* [Tasks for this exercise]:
A - Please copy out the portion of the excerpted passage from "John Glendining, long" to "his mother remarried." without changes.
B - I need the excerpted passage continued from the place where it stops.

* [Excerpted passage]:
John Glendining, long a prominent South Wairarapa resident, died in Taupo on Wednesday, March 29. His funeral was held in Taupo yesterday, Good Friday.

John Hember Glendining was born in Wellington on October 29, 1941.

His father Rupert had tried unsuccessfully to delay his embarkation to the European war theatre to see his son before leaving, but it was not to be. He died at Cassino in Italy in May 1944.

John and mother Barbara first lived with his maternal grandfather, Don Baird, in Masterton and then with stepfather Tom Gaddum in Gisborne after his mother remarried.

Initially, John Glendining attended West School and Hadlow in Masterton, then Norwood in Gisborne, Huntley in Marton, where he was head prefect in 1955, and finally Whanganui Collegiate. In his final 1959 report, his housemaster wrote: “ He is reliable, with high ideals. He is respected, gets things done and has a mind of his own.”

After leaving school, he worked on Fred Tatham’s Homewood station, where he met Danna McHardy. They married on April 2, 1964 – beginning a happy 59 year-long partnership.

* [Data segment]:
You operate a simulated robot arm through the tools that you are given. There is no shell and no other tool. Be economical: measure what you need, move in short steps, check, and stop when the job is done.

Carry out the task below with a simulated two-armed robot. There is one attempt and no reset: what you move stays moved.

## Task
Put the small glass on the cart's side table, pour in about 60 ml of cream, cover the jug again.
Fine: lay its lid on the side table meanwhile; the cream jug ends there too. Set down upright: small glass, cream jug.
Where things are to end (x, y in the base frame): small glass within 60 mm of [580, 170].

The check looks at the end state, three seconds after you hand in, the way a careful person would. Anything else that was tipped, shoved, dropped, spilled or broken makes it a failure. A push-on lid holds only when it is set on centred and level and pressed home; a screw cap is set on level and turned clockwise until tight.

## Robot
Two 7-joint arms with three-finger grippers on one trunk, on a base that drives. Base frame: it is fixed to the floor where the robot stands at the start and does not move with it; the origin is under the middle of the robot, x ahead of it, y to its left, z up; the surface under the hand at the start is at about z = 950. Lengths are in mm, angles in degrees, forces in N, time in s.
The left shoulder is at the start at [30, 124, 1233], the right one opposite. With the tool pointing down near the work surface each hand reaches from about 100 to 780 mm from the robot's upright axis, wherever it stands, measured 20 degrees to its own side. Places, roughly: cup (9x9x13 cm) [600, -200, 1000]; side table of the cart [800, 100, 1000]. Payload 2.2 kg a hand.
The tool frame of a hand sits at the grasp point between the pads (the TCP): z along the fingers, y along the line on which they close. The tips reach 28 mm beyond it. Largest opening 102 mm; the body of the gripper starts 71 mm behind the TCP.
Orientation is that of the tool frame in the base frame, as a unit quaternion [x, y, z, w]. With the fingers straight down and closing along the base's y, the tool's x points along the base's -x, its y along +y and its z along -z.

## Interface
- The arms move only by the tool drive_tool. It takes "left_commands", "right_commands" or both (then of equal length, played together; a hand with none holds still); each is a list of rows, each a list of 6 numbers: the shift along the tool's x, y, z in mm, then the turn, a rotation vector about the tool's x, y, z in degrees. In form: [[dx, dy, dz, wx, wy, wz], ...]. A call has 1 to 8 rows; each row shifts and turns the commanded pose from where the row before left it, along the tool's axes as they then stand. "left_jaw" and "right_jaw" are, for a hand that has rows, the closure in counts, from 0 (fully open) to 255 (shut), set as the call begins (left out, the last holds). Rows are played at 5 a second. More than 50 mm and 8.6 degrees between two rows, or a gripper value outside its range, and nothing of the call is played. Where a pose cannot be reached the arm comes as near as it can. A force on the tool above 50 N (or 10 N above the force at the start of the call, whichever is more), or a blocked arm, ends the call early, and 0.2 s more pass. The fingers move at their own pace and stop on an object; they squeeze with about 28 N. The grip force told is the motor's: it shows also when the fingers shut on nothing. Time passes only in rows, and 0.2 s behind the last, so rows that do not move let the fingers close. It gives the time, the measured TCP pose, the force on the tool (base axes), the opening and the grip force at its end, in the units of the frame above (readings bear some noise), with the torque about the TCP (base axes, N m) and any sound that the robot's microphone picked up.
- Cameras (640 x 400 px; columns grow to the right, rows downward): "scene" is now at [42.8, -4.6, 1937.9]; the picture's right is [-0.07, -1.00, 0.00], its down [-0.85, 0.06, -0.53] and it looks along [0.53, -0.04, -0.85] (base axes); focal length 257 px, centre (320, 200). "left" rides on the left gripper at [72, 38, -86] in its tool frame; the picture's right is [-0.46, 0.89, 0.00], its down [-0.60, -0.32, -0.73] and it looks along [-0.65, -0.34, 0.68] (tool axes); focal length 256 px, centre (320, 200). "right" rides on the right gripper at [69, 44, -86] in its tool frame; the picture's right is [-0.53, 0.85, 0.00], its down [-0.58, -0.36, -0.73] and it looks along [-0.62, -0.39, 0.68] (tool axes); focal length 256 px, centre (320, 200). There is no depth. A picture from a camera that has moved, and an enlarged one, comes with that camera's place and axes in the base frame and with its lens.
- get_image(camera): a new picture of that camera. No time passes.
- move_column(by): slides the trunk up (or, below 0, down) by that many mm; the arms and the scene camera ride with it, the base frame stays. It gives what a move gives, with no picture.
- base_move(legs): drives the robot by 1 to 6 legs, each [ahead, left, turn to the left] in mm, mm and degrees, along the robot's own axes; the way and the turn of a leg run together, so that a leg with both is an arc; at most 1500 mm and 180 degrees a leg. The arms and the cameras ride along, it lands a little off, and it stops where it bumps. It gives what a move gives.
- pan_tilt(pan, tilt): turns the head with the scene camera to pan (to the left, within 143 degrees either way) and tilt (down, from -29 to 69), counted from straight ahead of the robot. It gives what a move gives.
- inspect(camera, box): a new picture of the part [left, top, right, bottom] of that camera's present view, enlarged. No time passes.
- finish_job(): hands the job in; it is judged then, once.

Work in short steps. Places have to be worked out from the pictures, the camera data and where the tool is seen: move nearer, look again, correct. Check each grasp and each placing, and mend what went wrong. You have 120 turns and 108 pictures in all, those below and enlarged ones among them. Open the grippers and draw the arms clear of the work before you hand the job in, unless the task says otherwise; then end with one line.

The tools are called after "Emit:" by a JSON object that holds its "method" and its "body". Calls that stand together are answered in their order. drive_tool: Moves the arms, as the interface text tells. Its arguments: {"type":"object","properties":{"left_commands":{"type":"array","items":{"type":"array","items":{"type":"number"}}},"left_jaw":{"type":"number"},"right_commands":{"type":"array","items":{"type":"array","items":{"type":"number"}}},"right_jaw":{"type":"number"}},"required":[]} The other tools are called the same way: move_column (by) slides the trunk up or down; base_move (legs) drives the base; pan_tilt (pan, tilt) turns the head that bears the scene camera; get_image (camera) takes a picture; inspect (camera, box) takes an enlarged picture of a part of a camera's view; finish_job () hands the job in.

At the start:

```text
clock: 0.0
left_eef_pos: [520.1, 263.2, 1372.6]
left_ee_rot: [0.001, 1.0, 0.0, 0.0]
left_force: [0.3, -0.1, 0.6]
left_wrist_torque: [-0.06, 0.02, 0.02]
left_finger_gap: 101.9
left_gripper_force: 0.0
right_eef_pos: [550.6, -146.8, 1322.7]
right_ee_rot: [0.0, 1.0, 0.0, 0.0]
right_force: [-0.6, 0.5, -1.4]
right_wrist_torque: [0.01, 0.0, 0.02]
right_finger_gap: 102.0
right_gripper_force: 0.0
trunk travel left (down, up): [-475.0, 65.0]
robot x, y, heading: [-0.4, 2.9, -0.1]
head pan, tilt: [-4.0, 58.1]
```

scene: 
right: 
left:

* [Results for each task]:
A -
John Glendining, long a prominent South Wairarapa resident, died in Taupo on Wednesday, March 29. His funeral was held in Taupo yesterday, Good Friday.

John Hember Glendining was born in Wellington on October 29, 1941.

His father Rupert had tried unsuccessfully to delay his embarkation to the European war theatre to see his son before leaving, but it was not to be. He died at Cassino in Italy in May 1944.

John and mother Barbara first lived with his maternal grandfather, Don Baird, in Masterton and then with stepfather Tom Gaddum in Gisborne after his mother remarried.

B -
John briefly managed the Gaddum family’s Waituna station in the wilds of the Whareratas before the couple bought the Brown Hill farm at Tuturumuri in 1966. They were to spend 33 years there in the property’s iconic Chapman Taylor house, raising children Rachael and David and playing a particularly active part in the community.

John Glendining was secretary of the Tuturumuri Hall Society for a quarter century and on the St. Andrew’s vestry in Martinborough for eight years. He took a leading part in many farmer initiatives like road straightening when the council was slow to act, and was always quietly supportive of wife Danna’s varied political involvements.

In 2000, the Glendinings sold Brown Hill, moving to 20 acres south-west of Hamilton at Ngahinepouri where, with his well-developed ‘fix it’ skills, John was greatly in demand among smallholding neighbours.

By 2019, with John not well, the large Berkers Road house, garden and property were too big, and they moved to Taupo, where Rachel now lives. John found Taupo cold and missed all his farming ‘toys’, but the number of close and wider family and friends nearby compensated.

John Glendining was famous for his patched shorts and berets, for knitting dishcloths and beanies, and for always being happy to fix things for neighbours and people in the wider community.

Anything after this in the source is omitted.